Set problem: Show all lines from the data that include the word "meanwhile".

Dataset content:

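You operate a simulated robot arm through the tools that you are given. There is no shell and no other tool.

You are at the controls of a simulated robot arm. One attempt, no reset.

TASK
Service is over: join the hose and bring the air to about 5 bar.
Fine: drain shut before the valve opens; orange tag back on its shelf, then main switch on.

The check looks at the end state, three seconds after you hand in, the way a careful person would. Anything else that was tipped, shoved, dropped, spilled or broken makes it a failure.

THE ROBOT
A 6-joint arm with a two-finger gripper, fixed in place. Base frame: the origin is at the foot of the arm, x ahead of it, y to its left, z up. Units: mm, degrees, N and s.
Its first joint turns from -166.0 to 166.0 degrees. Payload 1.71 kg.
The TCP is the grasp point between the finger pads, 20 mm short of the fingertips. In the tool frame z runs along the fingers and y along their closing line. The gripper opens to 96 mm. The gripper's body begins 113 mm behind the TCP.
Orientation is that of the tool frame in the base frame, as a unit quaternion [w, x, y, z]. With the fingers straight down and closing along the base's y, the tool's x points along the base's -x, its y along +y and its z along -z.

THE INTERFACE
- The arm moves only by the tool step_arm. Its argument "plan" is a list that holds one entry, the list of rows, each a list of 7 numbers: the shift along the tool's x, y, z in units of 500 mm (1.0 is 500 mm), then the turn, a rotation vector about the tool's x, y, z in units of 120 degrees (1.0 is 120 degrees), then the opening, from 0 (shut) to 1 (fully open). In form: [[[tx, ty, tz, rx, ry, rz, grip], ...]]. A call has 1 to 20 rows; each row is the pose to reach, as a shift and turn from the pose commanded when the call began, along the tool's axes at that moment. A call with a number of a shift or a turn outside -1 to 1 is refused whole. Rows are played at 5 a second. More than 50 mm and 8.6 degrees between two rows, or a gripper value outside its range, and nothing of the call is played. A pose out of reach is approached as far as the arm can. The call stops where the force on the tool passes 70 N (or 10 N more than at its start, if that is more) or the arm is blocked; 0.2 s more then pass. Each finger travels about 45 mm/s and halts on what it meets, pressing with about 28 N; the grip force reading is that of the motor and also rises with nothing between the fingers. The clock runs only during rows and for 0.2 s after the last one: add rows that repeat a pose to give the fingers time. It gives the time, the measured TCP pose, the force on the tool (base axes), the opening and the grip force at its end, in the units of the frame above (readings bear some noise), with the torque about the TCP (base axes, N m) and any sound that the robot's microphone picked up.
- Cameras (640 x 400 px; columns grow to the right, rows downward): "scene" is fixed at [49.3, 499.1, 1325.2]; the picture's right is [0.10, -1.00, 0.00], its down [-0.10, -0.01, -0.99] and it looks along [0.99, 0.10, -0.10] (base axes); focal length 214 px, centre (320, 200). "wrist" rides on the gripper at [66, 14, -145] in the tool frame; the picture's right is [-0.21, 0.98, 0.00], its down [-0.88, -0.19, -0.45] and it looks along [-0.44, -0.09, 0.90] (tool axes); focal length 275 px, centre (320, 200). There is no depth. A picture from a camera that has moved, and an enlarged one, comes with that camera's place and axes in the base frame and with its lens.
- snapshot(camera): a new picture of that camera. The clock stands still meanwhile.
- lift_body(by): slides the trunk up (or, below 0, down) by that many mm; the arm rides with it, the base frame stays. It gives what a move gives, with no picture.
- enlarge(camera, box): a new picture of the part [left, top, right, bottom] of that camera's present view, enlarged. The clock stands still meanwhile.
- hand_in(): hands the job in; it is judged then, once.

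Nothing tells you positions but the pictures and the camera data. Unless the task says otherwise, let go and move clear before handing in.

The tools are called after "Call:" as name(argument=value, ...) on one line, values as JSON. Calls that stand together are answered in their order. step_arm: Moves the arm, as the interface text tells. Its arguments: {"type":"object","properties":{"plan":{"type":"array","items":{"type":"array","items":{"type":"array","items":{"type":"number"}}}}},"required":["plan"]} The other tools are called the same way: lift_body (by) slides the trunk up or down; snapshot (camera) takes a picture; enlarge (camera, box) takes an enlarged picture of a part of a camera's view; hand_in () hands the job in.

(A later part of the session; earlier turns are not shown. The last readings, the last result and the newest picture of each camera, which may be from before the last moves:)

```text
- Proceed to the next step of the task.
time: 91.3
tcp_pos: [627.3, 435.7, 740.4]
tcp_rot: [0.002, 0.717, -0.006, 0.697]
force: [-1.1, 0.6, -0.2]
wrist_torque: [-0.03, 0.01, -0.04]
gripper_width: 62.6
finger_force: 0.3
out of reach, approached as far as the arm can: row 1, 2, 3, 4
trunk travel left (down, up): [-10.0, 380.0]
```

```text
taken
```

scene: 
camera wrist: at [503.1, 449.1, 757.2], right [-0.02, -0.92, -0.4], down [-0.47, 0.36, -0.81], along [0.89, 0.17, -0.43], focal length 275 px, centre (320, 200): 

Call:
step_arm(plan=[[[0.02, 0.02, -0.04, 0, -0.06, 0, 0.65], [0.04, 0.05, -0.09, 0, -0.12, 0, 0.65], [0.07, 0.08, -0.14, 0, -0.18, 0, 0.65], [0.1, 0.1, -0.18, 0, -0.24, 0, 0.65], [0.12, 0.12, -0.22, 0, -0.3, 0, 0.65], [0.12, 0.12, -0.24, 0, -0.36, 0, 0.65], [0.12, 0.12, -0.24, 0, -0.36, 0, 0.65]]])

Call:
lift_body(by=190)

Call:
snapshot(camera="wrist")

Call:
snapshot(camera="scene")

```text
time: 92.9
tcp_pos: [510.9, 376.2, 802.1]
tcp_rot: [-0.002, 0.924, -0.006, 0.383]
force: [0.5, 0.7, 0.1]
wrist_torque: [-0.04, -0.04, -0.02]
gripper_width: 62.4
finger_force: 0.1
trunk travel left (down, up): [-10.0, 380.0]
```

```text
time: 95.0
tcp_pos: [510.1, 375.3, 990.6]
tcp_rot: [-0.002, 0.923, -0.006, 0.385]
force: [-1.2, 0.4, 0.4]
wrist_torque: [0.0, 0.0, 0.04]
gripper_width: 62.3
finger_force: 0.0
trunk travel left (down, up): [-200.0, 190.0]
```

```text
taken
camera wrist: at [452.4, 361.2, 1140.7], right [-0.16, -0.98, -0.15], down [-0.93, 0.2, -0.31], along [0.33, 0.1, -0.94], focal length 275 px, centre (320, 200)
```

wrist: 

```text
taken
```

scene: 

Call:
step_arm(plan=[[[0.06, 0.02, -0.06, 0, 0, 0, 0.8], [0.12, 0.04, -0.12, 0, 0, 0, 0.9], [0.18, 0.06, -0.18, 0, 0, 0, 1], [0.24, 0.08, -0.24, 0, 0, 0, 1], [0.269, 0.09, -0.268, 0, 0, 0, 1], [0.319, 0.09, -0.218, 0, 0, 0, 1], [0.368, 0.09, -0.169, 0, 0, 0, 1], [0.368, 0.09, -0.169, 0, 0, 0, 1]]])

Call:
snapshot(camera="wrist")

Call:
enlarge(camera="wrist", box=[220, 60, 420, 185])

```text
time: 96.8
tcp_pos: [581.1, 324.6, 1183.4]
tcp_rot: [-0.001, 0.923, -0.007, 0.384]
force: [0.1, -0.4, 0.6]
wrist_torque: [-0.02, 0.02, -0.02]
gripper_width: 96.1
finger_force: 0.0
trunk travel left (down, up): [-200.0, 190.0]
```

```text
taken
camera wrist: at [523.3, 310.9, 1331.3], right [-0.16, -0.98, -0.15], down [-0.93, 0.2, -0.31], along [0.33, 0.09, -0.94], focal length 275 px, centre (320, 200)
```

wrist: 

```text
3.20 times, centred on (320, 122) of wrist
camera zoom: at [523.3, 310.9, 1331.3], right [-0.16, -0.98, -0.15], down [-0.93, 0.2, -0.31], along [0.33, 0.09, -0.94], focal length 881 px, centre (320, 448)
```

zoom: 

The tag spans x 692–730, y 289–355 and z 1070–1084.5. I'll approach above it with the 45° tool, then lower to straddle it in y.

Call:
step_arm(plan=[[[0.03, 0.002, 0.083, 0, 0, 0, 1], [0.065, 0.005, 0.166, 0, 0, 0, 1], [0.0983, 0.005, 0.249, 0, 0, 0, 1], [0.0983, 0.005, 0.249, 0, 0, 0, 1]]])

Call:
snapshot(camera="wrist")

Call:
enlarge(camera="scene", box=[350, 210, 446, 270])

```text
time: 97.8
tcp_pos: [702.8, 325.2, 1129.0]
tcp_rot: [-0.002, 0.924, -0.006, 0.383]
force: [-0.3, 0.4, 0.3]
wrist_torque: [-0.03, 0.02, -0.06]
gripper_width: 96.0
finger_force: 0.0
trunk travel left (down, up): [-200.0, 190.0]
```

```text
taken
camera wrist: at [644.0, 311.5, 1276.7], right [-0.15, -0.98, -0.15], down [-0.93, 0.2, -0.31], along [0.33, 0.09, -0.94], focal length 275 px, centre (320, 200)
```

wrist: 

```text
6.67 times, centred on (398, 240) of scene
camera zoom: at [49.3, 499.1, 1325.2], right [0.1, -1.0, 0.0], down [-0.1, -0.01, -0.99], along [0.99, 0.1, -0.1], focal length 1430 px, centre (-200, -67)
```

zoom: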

Task response:
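- snapshot(camera): a new picture of that camera. The clock stands still meanwhile.
- enlarge(camera, box): a new picture of the part [left, top, right, bottom] of that camera's present view, enlarged. The clock stands still meanwhile.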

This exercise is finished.